[Begin]
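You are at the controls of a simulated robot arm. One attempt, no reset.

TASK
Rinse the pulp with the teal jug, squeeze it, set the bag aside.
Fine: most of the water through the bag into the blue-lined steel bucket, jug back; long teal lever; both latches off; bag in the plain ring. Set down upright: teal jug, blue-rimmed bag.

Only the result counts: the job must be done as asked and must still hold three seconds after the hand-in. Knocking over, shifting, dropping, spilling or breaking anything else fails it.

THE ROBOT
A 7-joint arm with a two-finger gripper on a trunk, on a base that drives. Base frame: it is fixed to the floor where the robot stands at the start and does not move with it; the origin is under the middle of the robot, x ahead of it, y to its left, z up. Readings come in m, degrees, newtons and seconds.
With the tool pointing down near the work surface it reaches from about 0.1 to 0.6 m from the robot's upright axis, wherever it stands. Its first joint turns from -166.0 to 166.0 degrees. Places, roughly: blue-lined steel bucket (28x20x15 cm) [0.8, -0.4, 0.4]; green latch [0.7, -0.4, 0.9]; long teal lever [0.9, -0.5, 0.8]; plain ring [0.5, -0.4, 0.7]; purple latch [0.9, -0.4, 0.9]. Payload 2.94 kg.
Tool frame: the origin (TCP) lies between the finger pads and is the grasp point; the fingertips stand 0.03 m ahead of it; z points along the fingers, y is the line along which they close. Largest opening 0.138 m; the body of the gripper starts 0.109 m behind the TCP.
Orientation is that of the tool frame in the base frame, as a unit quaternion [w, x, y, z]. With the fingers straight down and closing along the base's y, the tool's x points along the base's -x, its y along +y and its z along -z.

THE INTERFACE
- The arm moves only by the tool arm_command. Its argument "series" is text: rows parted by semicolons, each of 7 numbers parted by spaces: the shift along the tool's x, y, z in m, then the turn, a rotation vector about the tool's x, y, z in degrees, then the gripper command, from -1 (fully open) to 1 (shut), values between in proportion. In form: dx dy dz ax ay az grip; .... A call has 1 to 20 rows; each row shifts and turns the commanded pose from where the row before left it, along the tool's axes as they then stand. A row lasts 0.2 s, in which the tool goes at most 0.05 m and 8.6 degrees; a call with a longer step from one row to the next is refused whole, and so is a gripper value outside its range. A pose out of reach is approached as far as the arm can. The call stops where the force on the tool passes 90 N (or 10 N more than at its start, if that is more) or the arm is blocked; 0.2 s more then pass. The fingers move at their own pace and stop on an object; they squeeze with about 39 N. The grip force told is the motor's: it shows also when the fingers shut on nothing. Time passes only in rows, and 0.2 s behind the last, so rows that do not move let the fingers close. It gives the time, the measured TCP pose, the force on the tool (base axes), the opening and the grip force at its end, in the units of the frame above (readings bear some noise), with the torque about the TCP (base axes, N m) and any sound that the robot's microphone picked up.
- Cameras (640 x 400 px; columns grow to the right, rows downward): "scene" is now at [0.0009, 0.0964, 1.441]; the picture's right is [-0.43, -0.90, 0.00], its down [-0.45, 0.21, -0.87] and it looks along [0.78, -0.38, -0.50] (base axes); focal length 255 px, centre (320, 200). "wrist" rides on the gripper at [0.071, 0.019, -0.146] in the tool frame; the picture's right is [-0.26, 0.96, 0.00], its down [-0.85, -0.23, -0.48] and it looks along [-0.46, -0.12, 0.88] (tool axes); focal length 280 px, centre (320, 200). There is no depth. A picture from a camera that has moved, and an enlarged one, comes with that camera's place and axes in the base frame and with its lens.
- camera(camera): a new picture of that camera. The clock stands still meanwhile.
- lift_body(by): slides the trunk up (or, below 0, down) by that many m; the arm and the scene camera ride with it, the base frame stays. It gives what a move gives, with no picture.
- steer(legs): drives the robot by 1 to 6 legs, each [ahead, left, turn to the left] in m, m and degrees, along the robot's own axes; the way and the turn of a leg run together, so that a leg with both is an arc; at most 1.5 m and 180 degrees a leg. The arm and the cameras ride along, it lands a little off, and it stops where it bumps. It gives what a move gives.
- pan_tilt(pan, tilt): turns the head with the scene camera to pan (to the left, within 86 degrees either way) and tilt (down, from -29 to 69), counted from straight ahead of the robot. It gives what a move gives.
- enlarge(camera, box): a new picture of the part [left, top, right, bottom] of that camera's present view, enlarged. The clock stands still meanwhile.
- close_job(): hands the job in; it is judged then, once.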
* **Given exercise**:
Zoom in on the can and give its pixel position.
[End]
* **Given exercise**:
Scan the lines above for "both", then copy every one that has it.

* **Exercise response**:
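Fine: most of the water through the bag into the blue-lined steel bucket, jug back; long teal lever; both latches off; bag in the plain ring. Set down upright: teal jug, blue-rimmed bag.
- steer(legs): drives the robot by 1 to 6 legs, each [ahead, left, turn to the left] in m, m and degrees, along the robot's own axes; the way and the turn of a leg run together, so that a leg with both is an arc; at most 1.5 m and 180 degrees a leg. The arm and the cameras ride along, it lands a little off, and it stops where it bumps. It gives what a move gives.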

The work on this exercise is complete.